Indigenous Land Acknowledgement: Honoring the Kumeyaay

With Thanksgiving quickly approaching, 1502 Candle Co. is encouraging our community to try to use the holiday as an opportunity to acknowledge the Native inhabitants where you live. In other words, learn more about the land you occupy and who it belonged to before it was colonized. For us, that means honoring the Kumeyaay.

1502 Candle Co. would like to acknowledge that we are on the traditional lands of the  Kumeyaay people. With much gratitude, we honor the land itself and the Kumeyaay of present, past and future.

 

We’d also like to acknowledge the fight all across the US and North America for Indigenous land rights and the LANDBACK movement. We stand with the Indigenous peoples and support them in the reclamation of their jurisdiction over lands and natural resources that were theirs before colonization.

Kumeyaay: The Native Inhabitants of San Diego

The Kumeyaay are the original inhabitants of what is now San Diego County and have lived in these lands for more than 10,000 years. Kumeyaay translates to “those who face the water from a cliff." 


The Kumeyaay people engaged in total environmental management of their land and water resources and were horticulturists and hunter gatherers. Anthropologist Dr. Florence Shipek wrote, “Kumeyaay erosion control systems…included complex techniques of controlled burning. These systems were combined with several methods of water management to maintain ground waters close to valley surfaces, and to keep the many springs and surface streams at usable levels for the complex Kumeyaay plant husbandry-corn agriculture systems… An unidentified native grain, which the Spanish described as ‘excellent pasture,’ once covered the valleys and low slopes in the Kumeyaay area…  Kumeyaay plant specialists experimented with all plants, testing them for subsistence, medicinal or technical purposes, using seeds, vegetative cuttings or transplants in every location.

In the May-June 1995 edition of “Audubon,”  Jessica Maxwell, says “When the Spanish first saw the meadows of the mountain valleys east of what we now call San Diego, they pronounced them ‘excellent pasture.’ They assumed them to be natural and, being European herdsmen, considered them prime grazing land… The early invaders were, in fact, gazing upon the ancient grain fields of the indigenous Kumeyaay Indians, some of the earliest––and best––environmental managers in North America.

Forced Off Ancestral Lands

The Kumeyaay’s original lands spanned from the Pacific Ocean east to the Colorado River, and north to south, from Warner Springs Valley to Ensenada, Mexico. Beginning in 1796 with the Spanish invasion, and continuing through the Mexican and American Period, the Kumeyaay were continually forced off their ancestral lands.

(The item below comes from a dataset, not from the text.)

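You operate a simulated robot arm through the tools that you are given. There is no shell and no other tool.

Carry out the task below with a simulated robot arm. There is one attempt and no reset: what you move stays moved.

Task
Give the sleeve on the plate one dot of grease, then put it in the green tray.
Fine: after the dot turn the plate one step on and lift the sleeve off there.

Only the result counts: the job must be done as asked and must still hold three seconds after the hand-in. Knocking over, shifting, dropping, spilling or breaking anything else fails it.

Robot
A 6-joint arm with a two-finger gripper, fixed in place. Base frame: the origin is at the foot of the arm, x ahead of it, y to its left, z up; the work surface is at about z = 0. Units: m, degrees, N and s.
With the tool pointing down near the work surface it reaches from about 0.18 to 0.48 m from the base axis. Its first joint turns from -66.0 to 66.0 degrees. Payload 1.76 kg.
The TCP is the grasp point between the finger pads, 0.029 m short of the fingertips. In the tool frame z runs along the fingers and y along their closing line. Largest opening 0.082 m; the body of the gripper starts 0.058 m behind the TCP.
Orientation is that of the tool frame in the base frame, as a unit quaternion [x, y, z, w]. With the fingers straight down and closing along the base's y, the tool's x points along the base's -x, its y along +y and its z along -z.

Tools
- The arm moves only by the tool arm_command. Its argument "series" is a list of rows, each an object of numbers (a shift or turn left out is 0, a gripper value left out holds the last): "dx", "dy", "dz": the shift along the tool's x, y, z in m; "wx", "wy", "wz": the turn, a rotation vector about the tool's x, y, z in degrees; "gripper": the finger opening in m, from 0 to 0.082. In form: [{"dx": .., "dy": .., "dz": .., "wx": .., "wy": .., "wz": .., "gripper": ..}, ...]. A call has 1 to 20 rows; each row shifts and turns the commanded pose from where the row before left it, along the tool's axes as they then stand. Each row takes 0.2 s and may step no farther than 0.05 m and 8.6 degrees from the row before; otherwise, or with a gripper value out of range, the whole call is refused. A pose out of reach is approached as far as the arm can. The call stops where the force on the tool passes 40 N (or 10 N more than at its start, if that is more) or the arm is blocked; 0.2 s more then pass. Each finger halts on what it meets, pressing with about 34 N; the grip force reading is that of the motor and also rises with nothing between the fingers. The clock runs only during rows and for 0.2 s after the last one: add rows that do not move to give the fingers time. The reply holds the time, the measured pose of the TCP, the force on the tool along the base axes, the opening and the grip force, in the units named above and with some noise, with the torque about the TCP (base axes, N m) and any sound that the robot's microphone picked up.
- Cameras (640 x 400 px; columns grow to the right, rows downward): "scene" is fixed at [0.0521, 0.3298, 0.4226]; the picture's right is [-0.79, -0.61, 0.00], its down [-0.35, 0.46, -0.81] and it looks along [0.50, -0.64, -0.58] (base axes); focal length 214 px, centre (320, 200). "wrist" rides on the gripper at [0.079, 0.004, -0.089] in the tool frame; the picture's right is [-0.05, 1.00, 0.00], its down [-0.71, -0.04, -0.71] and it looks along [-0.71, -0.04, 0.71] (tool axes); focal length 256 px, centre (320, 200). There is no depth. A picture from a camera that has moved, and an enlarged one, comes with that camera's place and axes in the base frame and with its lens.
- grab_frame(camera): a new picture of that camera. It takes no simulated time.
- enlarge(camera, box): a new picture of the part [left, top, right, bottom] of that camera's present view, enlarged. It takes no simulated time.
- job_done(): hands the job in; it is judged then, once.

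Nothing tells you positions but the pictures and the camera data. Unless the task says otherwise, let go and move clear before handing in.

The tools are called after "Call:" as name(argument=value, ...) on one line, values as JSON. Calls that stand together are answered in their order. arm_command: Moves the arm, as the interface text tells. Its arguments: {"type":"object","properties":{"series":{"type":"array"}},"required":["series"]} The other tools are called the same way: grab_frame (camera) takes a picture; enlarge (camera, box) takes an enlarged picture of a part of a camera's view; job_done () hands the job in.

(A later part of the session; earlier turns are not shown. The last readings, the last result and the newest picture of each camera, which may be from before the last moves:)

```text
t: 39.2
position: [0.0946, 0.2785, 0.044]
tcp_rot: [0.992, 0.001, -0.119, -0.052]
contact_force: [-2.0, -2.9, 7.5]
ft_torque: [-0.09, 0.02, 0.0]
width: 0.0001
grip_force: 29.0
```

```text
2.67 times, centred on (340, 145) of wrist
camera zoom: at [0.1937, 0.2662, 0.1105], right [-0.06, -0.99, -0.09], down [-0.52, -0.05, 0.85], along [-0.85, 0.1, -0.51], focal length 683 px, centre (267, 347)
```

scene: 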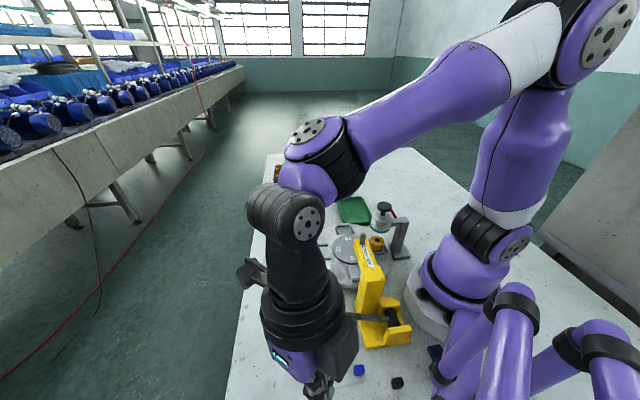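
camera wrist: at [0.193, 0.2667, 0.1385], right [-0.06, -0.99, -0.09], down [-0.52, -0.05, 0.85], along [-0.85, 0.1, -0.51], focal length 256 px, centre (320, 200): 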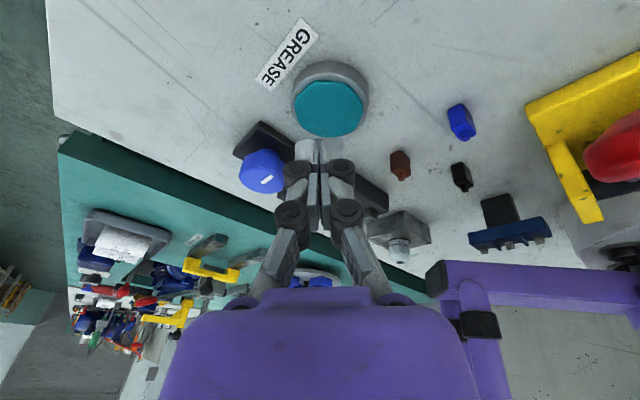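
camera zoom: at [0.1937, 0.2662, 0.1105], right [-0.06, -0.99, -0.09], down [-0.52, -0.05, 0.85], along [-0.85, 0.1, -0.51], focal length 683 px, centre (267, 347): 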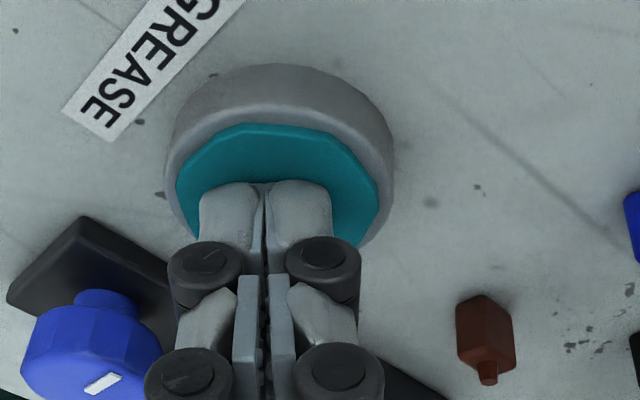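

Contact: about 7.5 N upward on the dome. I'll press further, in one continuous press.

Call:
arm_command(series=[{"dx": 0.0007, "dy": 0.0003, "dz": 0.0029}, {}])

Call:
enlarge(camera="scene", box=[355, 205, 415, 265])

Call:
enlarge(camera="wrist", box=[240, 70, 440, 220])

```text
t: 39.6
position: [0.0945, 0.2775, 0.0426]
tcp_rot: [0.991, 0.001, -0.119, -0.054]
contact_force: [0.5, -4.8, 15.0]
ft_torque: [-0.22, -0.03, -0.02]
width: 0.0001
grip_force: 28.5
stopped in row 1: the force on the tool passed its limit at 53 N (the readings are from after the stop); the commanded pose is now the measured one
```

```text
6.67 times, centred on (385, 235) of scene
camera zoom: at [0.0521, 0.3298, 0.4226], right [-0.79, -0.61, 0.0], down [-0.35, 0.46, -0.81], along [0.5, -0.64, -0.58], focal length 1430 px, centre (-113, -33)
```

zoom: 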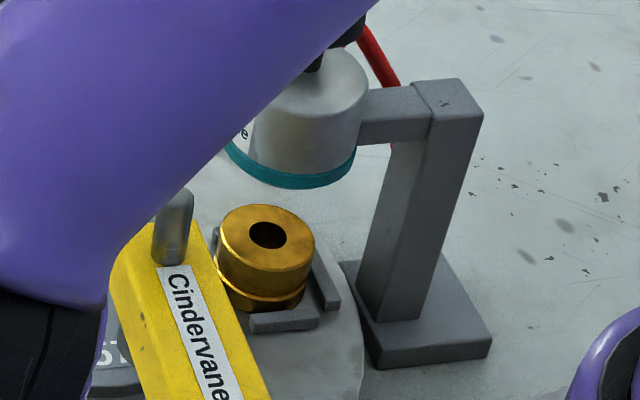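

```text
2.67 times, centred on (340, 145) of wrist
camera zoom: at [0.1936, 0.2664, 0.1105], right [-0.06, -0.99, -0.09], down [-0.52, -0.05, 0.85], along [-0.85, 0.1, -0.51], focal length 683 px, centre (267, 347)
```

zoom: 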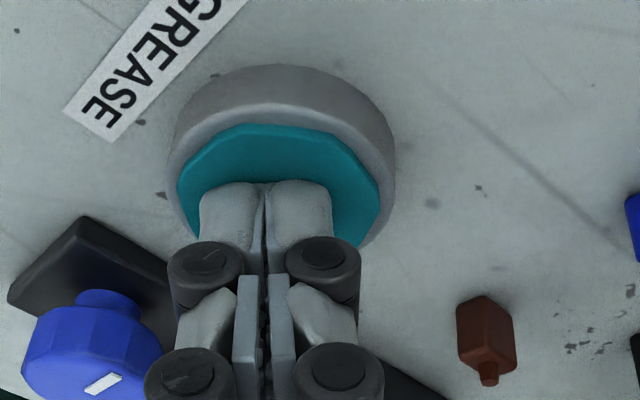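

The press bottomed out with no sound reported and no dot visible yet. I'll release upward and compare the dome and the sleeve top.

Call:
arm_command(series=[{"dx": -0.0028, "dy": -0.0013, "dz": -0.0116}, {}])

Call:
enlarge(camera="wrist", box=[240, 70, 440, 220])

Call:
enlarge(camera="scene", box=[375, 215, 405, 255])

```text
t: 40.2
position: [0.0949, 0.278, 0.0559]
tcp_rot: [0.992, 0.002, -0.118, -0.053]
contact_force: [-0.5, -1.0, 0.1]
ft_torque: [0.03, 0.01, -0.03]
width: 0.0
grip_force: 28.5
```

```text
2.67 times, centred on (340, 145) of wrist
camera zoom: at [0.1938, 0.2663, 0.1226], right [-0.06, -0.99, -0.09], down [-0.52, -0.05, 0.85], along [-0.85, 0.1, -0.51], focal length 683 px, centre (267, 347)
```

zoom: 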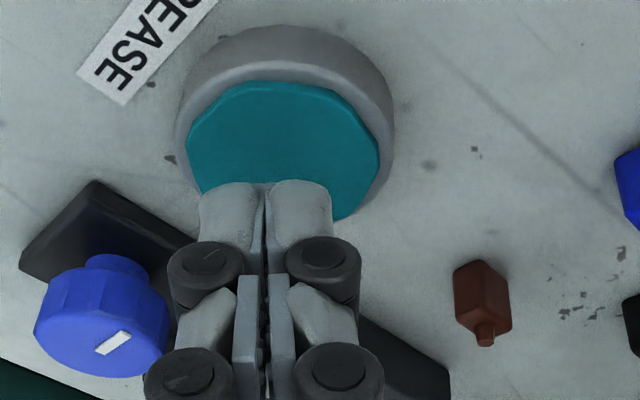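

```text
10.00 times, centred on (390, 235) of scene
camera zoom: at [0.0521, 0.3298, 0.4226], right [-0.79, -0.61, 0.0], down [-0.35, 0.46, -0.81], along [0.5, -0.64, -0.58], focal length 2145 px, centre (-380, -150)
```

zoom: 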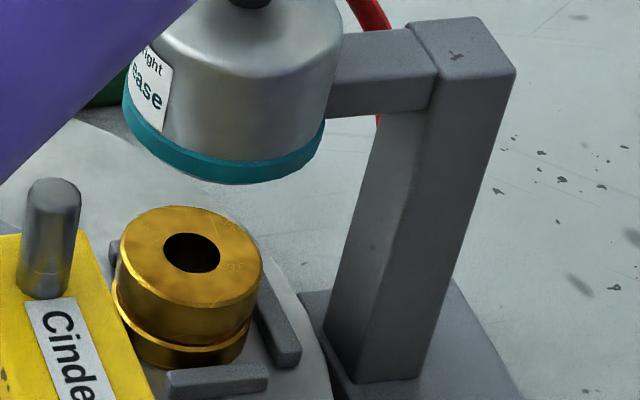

Nearly all of the Kumeyaay lands were taken into private ownership or made U.S. government holdings. In 1850 treaties were negotiated with 18 California tribes to set aside 8.5 million acres in tribal lands but because of pressure from white settlers and the California Senate delegation, the treaties were all rejected by the United States Senate. 

Ongoing Challenges

Even though the Kumeyaay are one of the largest owners of land in San Diego County, of the total approximately 70,000 acres, more than 15,000 acres are unusable to the Kumeyaay because the El Capitan Reservoir was removed from Indian Government ownership. The reservoir feeds the San Diego River east of Lakeside and is located within the Capitan Grande Indian Reservation, which is jointly patented to the Viejas and Barona Bands.

In 2020, tribal members believed the construction of the Trump administration's US / Mexico border wall was disturbing the cremated and buried remains of their ancestors on their ancestral land. They led protests and sued the Trump administration over the disturbance (IG @kumeyaaydefense). However, a Judge denied the request to halt border wall construction. Unfortunately, colonization is an ongoing process.


Support Indigenous-Led Grassroots Movements and Campaigns 

This month, we’ve given back to Kumeyaay-led Tiepy Joa Native Warriors. Every winter around the winter solstice they visit their relatives in Baja bringing clothes, food, medical supplies and toys. They provide crucial support for the culturally vital yet undeserved reservations in Mexico and strive to promote social justice, health, education and cultural and language preservation, regardless of political or physical borders.

How Can You Practice Land Acknowledgement?

What do you know about the history of Indigenous peoples where you live? We encourage you to use this map as a starting point to find out who’s land you’re living on. Please remember, Land Acknowledgement is only a beginning and does not replace action. However, we feel it can be a starting point for decolonizing our relationships with people and places.